In May 2011, the FASB issued Accounting Standards Update 2011-04, Amendments to Achieve Common Fair Value Measurement and Disclosure Requirements in U.S. GAAP and IFRS (Included in ASC 820, Fair Value Measurement), or ASU 2011-04, which amends existing guidance to provide common fair value measurements and related disclosure requirements between GAAP and International Financial Reporting Standards, or IFRS. Additional disclosure requirements in the amendment include: (1) for Level 3 fair value measurements, a description of the valuation processes used by the entity and a discussion of the sensitivity of the fair value measurements to changes in unobservable inputs; (2) discussion of the use of a nonfinancial asset that differs from the asset’s highest and best use; and (3) the level of the fair value hierarchy of financial instruments for items that are not measured at fair value but for which disclosure of fair value is required. ASU 2011-04 is effective for interim and annual periods beginning after December 15, 2011, with early adoption not permitted. We will adopt ASU 2011-04 in fiscal 2012. We are currently evaluating the impact ASU 2011-04 will have on our consolidated financial statements.
 
Business Combination Pronouncements
 
On December 21, 2010, the FASB issued ASU 2010-29, Disclosure of Supplementary Pro Forma Information for Business Combinations, to address differences in the ways entities have interpreted the requirements of ASC 805, Business Combinations, or ASC 805, for disclosures about pro forma revenue and earnings in a business combination.

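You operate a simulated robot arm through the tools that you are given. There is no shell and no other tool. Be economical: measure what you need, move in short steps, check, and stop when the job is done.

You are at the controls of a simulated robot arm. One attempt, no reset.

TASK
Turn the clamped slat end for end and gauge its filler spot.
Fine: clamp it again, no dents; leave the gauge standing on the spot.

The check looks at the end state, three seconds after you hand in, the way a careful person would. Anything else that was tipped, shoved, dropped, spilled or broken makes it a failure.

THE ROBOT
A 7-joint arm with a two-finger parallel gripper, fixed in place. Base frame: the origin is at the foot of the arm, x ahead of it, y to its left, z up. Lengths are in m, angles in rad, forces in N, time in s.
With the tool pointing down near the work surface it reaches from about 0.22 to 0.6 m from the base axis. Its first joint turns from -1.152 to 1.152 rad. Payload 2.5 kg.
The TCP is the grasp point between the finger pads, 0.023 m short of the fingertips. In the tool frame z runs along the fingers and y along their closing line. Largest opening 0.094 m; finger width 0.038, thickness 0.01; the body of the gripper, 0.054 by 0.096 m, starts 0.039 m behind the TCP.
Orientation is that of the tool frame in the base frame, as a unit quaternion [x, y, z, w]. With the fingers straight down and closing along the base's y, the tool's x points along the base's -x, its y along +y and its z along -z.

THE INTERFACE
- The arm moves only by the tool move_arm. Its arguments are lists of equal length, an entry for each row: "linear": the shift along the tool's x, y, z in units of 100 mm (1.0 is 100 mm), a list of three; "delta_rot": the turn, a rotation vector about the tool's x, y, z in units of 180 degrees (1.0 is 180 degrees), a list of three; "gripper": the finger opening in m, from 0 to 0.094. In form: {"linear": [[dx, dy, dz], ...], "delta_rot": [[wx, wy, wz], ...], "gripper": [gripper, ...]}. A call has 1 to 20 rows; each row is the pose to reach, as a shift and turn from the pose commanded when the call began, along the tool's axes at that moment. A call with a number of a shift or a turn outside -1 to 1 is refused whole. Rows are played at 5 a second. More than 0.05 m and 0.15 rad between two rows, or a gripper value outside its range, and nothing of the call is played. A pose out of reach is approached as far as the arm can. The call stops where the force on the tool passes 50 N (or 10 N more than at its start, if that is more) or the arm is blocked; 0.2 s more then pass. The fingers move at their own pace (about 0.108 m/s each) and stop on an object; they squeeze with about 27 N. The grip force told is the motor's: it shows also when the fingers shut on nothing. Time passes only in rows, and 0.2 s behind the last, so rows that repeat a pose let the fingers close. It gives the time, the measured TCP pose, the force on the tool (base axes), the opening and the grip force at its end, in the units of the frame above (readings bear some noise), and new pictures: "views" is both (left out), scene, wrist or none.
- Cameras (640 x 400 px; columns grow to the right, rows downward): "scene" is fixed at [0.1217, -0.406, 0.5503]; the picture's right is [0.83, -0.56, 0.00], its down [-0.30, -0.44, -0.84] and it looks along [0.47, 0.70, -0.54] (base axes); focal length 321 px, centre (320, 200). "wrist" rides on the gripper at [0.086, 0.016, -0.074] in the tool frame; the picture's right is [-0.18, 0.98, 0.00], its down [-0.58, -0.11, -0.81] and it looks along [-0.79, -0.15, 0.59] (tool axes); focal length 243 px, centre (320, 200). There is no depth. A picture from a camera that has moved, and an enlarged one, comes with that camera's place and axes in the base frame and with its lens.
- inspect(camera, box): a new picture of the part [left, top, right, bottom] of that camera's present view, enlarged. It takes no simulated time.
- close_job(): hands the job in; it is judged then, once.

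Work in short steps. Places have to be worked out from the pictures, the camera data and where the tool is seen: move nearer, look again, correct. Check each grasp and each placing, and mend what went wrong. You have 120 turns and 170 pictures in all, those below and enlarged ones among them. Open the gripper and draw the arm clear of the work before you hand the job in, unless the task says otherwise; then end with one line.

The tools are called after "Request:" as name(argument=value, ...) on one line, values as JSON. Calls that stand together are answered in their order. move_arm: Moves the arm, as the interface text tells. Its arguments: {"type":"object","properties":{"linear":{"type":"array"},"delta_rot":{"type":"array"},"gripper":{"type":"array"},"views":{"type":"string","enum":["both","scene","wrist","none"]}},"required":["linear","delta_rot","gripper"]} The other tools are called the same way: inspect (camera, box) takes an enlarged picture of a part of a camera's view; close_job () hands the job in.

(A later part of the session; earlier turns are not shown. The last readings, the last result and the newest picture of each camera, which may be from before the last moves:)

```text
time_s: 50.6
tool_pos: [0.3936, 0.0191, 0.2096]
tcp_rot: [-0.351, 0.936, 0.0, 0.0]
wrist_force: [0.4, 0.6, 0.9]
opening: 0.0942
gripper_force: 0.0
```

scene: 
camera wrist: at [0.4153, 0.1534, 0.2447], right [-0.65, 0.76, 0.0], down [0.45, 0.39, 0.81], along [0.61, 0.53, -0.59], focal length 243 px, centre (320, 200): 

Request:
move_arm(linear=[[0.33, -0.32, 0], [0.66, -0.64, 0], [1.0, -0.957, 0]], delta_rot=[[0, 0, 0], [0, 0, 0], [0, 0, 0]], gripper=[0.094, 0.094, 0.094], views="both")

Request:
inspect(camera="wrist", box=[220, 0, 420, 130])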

The ASU states that “if a public entity presents comparative financial statements, the entity should disclose revenue and earnings of the combined entity as though the business combination(s) that occurred during the current year had occurred as of the beginning of the comparable prior annual reporting period only.” In addition, the ASU “expands the supplemental pro forma disclosures under ASC 805 to include a description of the nature and amount of material, nonrecurring pro forma adjustments directly attributable to the business combination included in the reported pro forma revenue and earnings.” The amendments in this ASU are effective prospectively for business combinations for which the acquisition date is on or after the beginning of the first annual reporting period beginning on or after December 15, 2010. The adoption of ASU 2010-29 has not had a material impact on our consolidated financial statements.
 
Other Pronouncements
 
In June 2011, the FASB issued ASU 2011-05, Presentation of Comprehensive Income (included in ASC 220, Comprehensive Income), or ASU 2011-05, which amends existing guidance to allow only two options for presenting the components of net income and other comprehensive income: (1) in a single continuous statement of comprehensive income, or (2) in two separate but consecutive financial statements consisting of an income statement followed by a statement of other comprehensive income. ASU 2011-05 requires retrospective application, and it is effective for fiscal years, and interim periods within those years, beginning after December 15, 2011, with early adoption permitted. We do not anticipate that the adoption of ASU 2011-05 will have a material impact on our consolidated financial statements, though it could potentially impact the presentation of our financial statements in future periods.